» **DATASET SECTION**
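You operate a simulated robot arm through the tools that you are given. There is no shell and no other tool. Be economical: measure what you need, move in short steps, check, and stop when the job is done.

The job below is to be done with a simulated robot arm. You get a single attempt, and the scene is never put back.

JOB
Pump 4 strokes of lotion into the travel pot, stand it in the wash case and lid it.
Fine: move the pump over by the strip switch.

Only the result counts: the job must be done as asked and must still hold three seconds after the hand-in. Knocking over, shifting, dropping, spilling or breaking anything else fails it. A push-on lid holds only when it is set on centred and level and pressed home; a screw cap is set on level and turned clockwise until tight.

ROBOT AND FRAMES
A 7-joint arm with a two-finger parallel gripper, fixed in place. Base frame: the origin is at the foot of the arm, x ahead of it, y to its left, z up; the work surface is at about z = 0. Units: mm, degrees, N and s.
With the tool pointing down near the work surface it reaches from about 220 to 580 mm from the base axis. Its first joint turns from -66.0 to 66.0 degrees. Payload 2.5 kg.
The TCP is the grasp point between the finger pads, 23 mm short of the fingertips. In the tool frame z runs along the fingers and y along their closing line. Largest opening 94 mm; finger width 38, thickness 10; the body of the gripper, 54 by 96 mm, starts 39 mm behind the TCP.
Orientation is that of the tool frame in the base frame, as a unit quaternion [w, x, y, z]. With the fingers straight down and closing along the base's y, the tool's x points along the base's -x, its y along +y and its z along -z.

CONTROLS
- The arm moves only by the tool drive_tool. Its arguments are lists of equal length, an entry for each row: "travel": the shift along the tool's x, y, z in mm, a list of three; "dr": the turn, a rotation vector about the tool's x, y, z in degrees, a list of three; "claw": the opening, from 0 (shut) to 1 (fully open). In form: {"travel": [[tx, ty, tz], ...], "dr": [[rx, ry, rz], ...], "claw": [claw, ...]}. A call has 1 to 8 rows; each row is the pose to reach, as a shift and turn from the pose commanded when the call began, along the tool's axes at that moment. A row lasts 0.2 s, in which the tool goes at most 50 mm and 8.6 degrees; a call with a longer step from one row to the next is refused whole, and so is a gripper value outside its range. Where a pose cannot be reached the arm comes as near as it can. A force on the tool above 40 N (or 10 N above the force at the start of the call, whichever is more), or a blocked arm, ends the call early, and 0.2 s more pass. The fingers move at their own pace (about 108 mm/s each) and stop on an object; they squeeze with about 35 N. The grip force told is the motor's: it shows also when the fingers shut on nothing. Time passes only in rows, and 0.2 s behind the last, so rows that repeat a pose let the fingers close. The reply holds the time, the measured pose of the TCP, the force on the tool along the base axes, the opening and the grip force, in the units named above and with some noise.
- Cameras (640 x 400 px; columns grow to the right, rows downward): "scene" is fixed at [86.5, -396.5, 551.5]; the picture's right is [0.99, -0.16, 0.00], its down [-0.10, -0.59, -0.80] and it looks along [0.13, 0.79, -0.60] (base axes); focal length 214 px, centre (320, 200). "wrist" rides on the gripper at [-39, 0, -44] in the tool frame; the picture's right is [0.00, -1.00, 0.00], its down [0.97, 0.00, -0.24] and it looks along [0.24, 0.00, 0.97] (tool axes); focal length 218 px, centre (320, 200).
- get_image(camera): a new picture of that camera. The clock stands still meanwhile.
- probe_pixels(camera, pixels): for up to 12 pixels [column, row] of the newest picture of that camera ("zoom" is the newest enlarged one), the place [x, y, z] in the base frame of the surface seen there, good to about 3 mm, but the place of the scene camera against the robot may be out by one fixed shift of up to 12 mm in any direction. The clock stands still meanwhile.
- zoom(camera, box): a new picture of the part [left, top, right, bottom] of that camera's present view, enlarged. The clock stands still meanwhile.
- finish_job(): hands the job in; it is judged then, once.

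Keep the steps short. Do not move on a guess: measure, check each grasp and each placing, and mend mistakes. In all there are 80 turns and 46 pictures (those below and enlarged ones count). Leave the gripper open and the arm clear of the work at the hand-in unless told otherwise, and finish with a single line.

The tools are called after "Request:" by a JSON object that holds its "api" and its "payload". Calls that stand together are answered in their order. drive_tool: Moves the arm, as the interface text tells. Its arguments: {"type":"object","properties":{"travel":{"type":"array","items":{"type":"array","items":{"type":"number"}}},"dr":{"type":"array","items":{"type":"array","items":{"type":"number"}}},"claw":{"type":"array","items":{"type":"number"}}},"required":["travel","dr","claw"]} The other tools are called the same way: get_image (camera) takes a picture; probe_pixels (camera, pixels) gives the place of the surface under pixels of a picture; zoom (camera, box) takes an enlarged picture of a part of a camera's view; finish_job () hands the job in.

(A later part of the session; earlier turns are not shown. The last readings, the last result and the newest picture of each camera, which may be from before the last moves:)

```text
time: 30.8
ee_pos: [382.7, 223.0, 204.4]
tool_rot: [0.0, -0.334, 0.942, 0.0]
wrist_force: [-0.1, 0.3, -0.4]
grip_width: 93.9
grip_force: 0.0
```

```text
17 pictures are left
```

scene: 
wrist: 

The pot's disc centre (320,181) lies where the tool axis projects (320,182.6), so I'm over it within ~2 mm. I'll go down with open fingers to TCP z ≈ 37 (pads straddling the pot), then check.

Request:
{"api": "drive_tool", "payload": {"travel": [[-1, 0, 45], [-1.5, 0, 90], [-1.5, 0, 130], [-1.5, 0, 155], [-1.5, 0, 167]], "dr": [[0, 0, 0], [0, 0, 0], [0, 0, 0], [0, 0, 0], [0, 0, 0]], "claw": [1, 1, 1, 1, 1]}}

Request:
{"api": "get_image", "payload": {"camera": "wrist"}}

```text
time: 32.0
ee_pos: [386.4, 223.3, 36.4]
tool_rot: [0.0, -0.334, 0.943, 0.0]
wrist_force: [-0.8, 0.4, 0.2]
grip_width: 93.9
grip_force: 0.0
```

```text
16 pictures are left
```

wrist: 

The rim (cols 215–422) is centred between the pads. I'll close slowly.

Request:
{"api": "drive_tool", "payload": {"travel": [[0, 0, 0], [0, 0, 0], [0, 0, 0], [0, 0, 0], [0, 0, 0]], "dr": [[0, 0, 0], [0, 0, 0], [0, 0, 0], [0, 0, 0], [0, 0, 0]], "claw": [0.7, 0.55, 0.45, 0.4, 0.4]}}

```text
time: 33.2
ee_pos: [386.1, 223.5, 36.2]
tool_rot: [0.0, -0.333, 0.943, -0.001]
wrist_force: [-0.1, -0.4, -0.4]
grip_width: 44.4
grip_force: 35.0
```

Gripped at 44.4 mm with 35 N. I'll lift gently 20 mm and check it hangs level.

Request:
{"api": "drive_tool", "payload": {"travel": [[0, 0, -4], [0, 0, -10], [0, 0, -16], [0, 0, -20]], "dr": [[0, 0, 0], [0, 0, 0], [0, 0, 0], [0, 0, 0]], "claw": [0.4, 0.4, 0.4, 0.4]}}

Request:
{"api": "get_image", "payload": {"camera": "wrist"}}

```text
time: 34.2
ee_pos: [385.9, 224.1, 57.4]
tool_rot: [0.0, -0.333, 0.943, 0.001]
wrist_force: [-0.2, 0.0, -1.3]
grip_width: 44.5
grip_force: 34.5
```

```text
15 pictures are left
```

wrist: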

» **SET PROBLEM**
All of the lines above must be returned exactly.

» **WRITTEN SOLUTION**
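You operate a simulated robot arm through the tools that you are given. There is no shell and no other tool. Be economical: measure what you need, move in short steps, check, and stop when the job is done.

The job below is to be done with a simulated robot arm. You get a single attempt, and the scene is never put back.

JOB
Pump 4 strokes of lotion into the travel pot, stand it in the wash case and lid it.
Fine: move the pump over by the strip switch.

Only the result counts: the job must be done as asked and must still hold three seconds after the hand-in. Knocking over, shifting, dropping, spilling or breaking anything else fails it. A push-on lid holds only when it is set on centred and level and pressed home; a screw cap is set on level and turned clockwise until tight.

ROBOT AND FRAMES
A 7-joint arm with a two-finger parallel gripper, fixed in place. Base frame: the origin is at the foot of the arm, x ahead of it, y to its left, z up; the work surface is at about z = 0. Units: mm, degrees, N and s.
With the tool pointing down near the work surface it reaches from about 220 to 580 mm from the base axis. Its first joint turns from -66.0 to 66.0 degrees. Payload 2.5 kg.
The TCP is the grasp point between the finger pads, 23 mm short of the fingertips. In the tool frame z runs along the fingers and y along their closing line. Largest opening 94 mm; finger width 38, thickness 10; the body of the gripper, 54 by 96 mm, starts 39 mm behind the TCP.
Orientation is that of the tool frame in the base frame, as a unit quaternion [w, x, y, z]. With the fingers straight down and closing along the base's y, the tool's x points along the base's -x, its y along +y and its z along -z.

CONTROLS
- The arm moves only by the tool drive_tool. Its arguments are lists of equal length, an entry for each row: "travel": the shift along the tool's x, y, z in mm, a list of three; "dr": the turn, a rotation vector about the tool's x, y, z in degrees, a list of three; "claw": the opening, from 0 (shut) to 1 (fully open). In form: {"travel": [[tx, ty, tz], ...], "dr": [[rx, ry, rz], ...], "claw": [claw, ...]}. A call has 1 to 8 rows; each row is the pose to reach, as a shift and turn from the pose commanded when the call began, along the tool's axes at that moment. A row lasts 0.2 s, in which the tool goes at most 50 mm and 8.6 degrees; a call with a longer step from one row to the next is refused whole, and so is a gripper value outside its range. Where a pose cannot be reached the arm comes as near as it can. A force on the tool above 40 N (or 10 N above the force at the start of the call, whichever is more), or a blocked arm, ends the call early, and 0.2 s more pass. The fingers move at their own pace (about 108 mm/s each) and stop on an object; they squeeze with about 35 N. The grip force told is the motor's: it shows also when the fingers shut on nothing. Time passes only in rows, and 0.2 s behind the last, so rows that repeat a pose let the fingers close. The reply holds the time, the measured pose of the TCP, the force on the tool along the base axes, the opening and the grip force, in the units named above and with some noise.
- Cameras (640 x 400 px; columns grow to the right, rows downward): "scene" is fixed at [86.5, -396.5, 551.5]; the picture's right is [0.99, -0.16, 0.00], its down [-0.10, -0.59, -0.80] and it looks along [0.13, 0.79, -0.60] (base axes); focal length 214 px, centre (320, 200). "wrist" rides on the gripper at [-39, 0, -44] in the tool frame; the picture's right is [0.00, -1.00, 0.00], its down [0.97, 0.00, -0.24] and it looks along [0.24, 0.00, 0.97] (tool axes); focal length 218 px, centre (320, 200).
- get_image(camera): a new picture of that camera. The clock stands still meanwhile.
- probe_pixels(camera, pixels): for up to 12 pixels [column, row] of the newest picture of that camera ("zoom" is the newest enlarged one), the place [x, y, z] in the base frame of the surface seen there, good to about 3 mm, but the place of the scene camera against the robot may be out by one fixed shift of up to 12 mm in any direction. The clock stands still meanwhile.
- zoom(camera, box): a new picture of the part [left, top, right, bottom] of that camera's present view, enlarged. The clock stands still meanwhile.
- finish_job(): hands the job in; it is judged then, once.

Keep the steps short. Do not move on a guess: measure, check each grasp and each placing, and mend mistakes. In all there are 80 turns and 46 pictures (those below and enlarged ones count). Leave the gripper open and the arm clear of the work at the hand-in unless told otherwise, and finish with a single line.

The tools are called after "Request:" by a JSON object that holds its "api" and its "payload". Calls that stand together are answered in their order. drive_tool: Moves the arm, as the interface text tells. Its arguments: {"type":"object","properties":{"travel":{"type":"array","items":{"type":"array","items":{"type":"number"}}},"dr":{"type":"array","items":{"type":"array","items":{"type":"number"}}},"claw":{"type":"array","items":{"type":"number"}}},"required":["travel","dr","claw"]} The other tools are called the same way: get_image (camera) takes a picture; probe_pixels (camera, pixels) gives the place of the surface under pixels of a picture; zoom (camera, box) takes an enlarged picture of a part of a camera's view; finish_job () hands the job in.

(A later part of the session; earlier turns are not shown. The last readings, the last result and the newest picture of each camera, which may be from before the last moves:)

```text
time: 30.8
ee_pos: [382.7, 223.0, 204.4]
tool_rot: [0.0, -0.334, 0.942, 0.0]
wrist_force: [-0.1, 0.3, -0.4]
grip_width: 93.9
grip_force: 0.0
```

```text
17 pictures are left
```

scene: 
wrist: 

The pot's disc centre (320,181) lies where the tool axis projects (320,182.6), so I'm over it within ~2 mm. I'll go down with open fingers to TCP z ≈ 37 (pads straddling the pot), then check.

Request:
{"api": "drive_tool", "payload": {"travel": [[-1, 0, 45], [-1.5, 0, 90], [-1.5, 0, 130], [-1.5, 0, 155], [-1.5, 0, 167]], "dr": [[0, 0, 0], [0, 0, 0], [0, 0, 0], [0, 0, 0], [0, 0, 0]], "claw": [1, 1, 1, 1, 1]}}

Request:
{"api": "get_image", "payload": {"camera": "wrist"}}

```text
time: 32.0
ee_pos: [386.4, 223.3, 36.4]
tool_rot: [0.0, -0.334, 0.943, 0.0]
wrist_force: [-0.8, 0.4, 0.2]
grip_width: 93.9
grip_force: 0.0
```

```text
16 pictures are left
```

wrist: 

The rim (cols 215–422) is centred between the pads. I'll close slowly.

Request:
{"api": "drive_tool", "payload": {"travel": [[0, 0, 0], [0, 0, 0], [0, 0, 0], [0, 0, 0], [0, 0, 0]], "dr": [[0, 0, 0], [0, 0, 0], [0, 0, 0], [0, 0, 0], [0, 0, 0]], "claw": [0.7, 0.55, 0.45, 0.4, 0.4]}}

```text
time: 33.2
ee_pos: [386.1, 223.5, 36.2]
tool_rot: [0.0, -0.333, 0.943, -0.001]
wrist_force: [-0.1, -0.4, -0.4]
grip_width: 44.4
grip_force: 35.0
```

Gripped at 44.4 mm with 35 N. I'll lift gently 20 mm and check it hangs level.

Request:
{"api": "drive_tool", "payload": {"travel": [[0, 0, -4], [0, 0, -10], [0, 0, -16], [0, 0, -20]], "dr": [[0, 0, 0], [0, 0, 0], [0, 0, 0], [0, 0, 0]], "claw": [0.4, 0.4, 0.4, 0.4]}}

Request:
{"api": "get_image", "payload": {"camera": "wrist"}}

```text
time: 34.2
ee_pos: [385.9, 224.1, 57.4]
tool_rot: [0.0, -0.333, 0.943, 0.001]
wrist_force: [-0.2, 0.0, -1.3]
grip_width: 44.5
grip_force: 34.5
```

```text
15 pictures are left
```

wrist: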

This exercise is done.